Without deliberate intention to undermine the law, citizens who are appalled by the harvest of crimes, while the law remains docile in its responsibility embraced a preferred course – jungle justice.
The fact that these criminals beg to be handed over to security operatives when they are faced with summary execution by the angry mob shows that they have their way of beating the law at will – a chance they hardly get once they play into the hands of the mob.
It could be inferred from the relative peace that pervades the Nkpor and adjoining towns since the re-emergence of jungle justice, that criminals are more afraid of the mob than security operatives and the law.
Society still remembers the dreadful times when crime was fought through jungle justice administration on culprits and hardly will any sane mind wish for a return to such savage era. The ‘Boys Oye’ era in the early 1980s, and later the BAKASSI boys barbaric reign in the 1990s leave chilly memories of a true dark epoch.

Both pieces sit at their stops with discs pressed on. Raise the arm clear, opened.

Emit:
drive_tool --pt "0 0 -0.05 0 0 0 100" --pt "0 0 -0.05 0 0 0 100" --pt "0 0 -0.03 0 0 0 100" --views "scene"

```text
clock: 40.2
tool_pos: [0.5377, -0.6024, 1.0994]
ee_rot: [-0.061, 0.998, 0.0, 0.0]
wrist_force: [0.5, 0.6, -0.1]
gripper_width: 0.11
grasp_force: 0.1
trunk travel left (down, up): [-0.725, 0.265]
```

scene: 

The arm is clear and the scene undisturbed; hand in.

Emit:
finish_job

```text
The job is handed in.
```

Now, the society seems to be toeing the old path or at best, reactivating the horrendous system due to the relapsing of the law and its aparatuses, thus promoting jungle justice option. The big question is, if jungle justice becomes an option, will it advance the society’s search for peace and justice?
Whatever it takes to give citizens sense of security and keep the society at peace is what the law seeks. However, the conundrum here is accepting the adaptation of crude system such as jungle justice as alternative to failing, refined system.
How far jungle justice could be used as a tool in the fight against criminality is unknown at the moment but certainty is that criminals seem to be retreating to their hidings now that society waves the weapon of jungle justice. If truly in war, all is fair as existing maxim compels the belief, crude system may turn-out an alternative, but checking its abuse could be a tough challenge.